King Abdullah of Jordan has said that his former friend is trapped inside a prison built by his father, a sympathetic but accurate assessment of Bashar’s predicament. He wanted to be a doctor not a dictator, and the ruthless certainty and tactical nous Hafez displayed has not been evident with the midde son. He’s lashed out in the wrong directions at the wrong moments; he’s lost Lebanon and sold his state to the Persian Ayatollahs. He thought that an anti-Israeli alliance with Khamenei, Ahmadinejad and Nasrallah would protect his regime from the anger of his own citizens and gild the fiction of Arab Resistance. But, as in the larger region, this has proved less gripping and decisive than he thought: Syrians have been incited by their own oppression and humiliation, not the Palestinian cause. His cities and their citizens — stagnant and isolated and under constant surveillance — chose to rise up against him, rather than the Jews. The regime hardliners, including his brother, had successfully urged a course of violent suppression, blocking the pleas of Asma: a final split so deep and personal it went to the heart of Bashar’s personal tragedy, admittedly an irrelevant concern in the grand scheme of things. Bashar’s roots and clan loyalties confronted the instincts and desires he nourished in London and kept alive for as long as he dared and, in the end, they won.

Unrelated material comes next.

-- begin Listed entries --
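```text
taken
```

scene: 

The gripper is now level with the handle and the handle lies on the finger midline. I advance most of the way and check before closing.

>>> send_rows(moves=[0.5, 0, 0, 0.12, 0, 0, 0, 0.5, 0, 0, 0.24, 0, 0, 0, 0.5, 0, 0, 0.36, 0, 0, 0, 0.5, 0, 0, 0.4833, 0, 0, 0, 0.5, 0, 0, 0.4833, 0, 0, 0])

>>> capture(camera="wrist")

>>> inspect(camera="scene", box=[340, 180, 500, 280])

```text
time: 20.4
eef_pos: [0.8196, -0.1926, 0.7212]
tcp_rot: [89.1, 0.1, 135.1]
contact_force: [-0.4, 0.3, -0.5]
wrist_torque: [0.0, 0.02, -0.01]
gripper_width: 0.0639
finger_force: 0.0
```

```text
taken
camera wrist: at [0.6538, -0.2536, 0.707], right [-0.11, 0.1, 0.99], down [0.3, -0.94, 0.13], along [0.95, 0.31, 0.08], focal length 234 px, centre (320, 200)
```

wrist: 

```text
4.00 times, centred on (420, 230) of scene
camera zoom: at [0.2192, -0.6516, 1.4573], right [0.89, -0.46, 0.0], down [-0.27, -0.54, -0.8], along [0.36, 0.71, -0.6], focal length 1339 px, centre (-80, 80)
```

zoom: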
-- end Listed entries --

So this is how a regime dies, by its own hand. Syria is now in ruins. The Assad clan has been reduced to a Mafia with an Air Force. Aleppo, once the most loyal city of them all, looks (in parts) like Grozny. Homs is a grave-yard; Baba Amr a district of ghosts. Damascus, the City of Jasmine and jewel of the Levant, is being picked apart, ravaged, raided, vandalised. Bashar’s grandfather, Suleiman al-Assad, had been a key proponent of the slender Alawite state that existed under the French Mandate of Syria; his son and grandson, under the guise of Ba’athist ideology, became central and aggressive protectors of the unified Syrian state and their regimes promoted the Greater Syria restoration. All of that lies in ruins, now. There is no going back, and that spells out one thing: this regime is doomed, whatever will transpire.